▸ **STATED EXERCISE**
Continue the text excerpt from where it stops.

▸ **TEXT EXCERPT**
==================================================
Dal lavoro dipendente al lavoro intraprendente - QdS

Dal lavoro dipendente al lavoro intraprendente

Carlo Alberto Tregua

Dal lavoro dipendente al lavoro intraprendente

sabato 08 Settembre 2018

La cultura di fare e realizzare

L’Italia è il Paese dei lamentatori. Da mattina a sera la maggior parte dei cittadini si lamenta per qualche cosa, protesta per qualche altra cosa, impreca contro la malasorte, crocifigge gli altri per invidia e gelosia.
Ci sembra questa la mentalità che si diffonde sempre di più, anche frutto di un notevole abbassamento generale dei valori etici e morali. Ognuno dimentica che ha il proprio dovere da compiere, che deve rispettare il prossimo come e meglio di se stesso, che non può rinunciare all’iniziativa secondo il detto: aiutati che Dio ti aiuta.
E poi continuano a pregare Santi e Sante, il fato, la fortuna, affinché li facciano vincere a uno dei tanti giochi di azzardo.
Per conseguenza, vi è la diffusione di una nuova malattia, la ludopatia, che sta contagiando sempre più strati della popolazione. Sì, perché l’illusione di vincere qualcosa è una spinta insopprimibile per tanta gente irrazionale, che non è capace di affrontare con i propri mezzi mentali e fisici la realtà.
 
La fortuna è una componente minoritaria delle attività di ogni persona. Certo, ci vuole. Ma serve solo per essere aiutati, per esempio per un incontro importante, per una circostanza favorevole o per altre combinazioni in cui il caso decide per noi.
Ma se non ce la mettiamo tutta, se non compiamo ogni sforzo, se non facciamo il necesario sacrificio per costruire il nostro presente e il nostro futuro, è inutile che ci appelliamo alla fortuna come salvatrice.
E poi, la fortuna aiuta gli audaci (audaces fortuna iuvat) cioè coloro che gettano il cuore oltre la palizzata, che sognano ad occhi aperti ma con i piedi a terra, che sperano poco ma agiscono molto.
==================================================
▸ **RECORDED DATA**
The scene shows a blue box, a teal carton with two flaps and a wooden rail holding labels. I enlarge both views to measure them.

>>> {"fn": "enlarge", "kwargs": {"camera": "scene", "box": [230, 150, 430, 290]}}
==================================================
▸ **FINAL RESULT**
Jeff Bezos ha cominciato ventiquattro anni fa in un garage di Bellevue, nello stato di Washington, riscaldato solo da una vecchia stufa di ghisa, senza soldi ma con molte idee e una voglia di fare straordinaria.
Amazon è partita dal nulla e proprio in questi giorni ha superato la soglia di oltre mille miliardi di dollari di patrimonializzazione, raggiungendo così l’altro campione che è Tim Cook socio del compianto Steve Jobs, fondatore di Apple, la quale anch’essa ha superato poco tempo fa la soglia di mille miliardi di dollari di patrimonializzazione.
 
Amazon fattura oltre 200 miliardi di dollari l’anno e ha nel mondo circa 600.000 dipendenti. Non è stata certo la fortuna che ha portato questi personaggi a tali livelli, ma l’inventiva, la capacità e il sapere. Quel sapere che è il vero tesoro di ognuno di noi, se lo possediamo. Il contrario dell’opportunismo e della furbizia, qualità negative che non portano lontano.
Vengono citate le tre I (informatica, inglese, impresa); le tre T (tecnologia, talento, tolleranza); le tre L (long life learning, cioè apprendimento continuo per tutta la vita), perché nessuno di noi deve pensare di essere arrivato, ma come diceva Edoardo De Filippo (1900 – 1984): “Gli esami non finiscono mai”.
William H. Beveridge (1879 – 1963) fu il padre del Welfare State. Non immaginava che esso sarebbe degenerato per trasformarsi in assistenzialismo deleterio nei confronti di chi non ha bisogno.
Dare a tutti per avere in contropartita il consenso elettorale è un comportamento indecente, di coloro che non possiedono la cultura sufficiente per capire che questa è la strada della morte.
 
Google sta inseguendo i primi due campioni con 700 miliardi di dollari di patrimonializzazione. Un terzo attore dello scenario mondiale che occupa sempre più spazio approfittando dell’ignoranza generale, sempre crescente, della popolazione mondiale. Anche quella parte di popolazione europea, ex culla della cultura, che via via sta scemando perché le nuove generazioni diventano sempre più ignoranti.
è venuta meno la voglia di intraprendere e gran parte dei cittadini, soprattutto quelli meridionali, cercano la culla sicura di un posto da dipendente, come se le mansioni fossero prive di responsabilità. Anche quando si lavora per i terzi ognuno dovrebbe avere l’amor proprio e la voglia di comportarsi adeguatamente facendo per intero il proprio dovere.
Il lavoro produce valore, se è produttivo, in quanto tendente a conseguire risultati. Diversamente non serve a nessuno. Perciò bisogna passare dal codice del bisogno al codice dei doveri.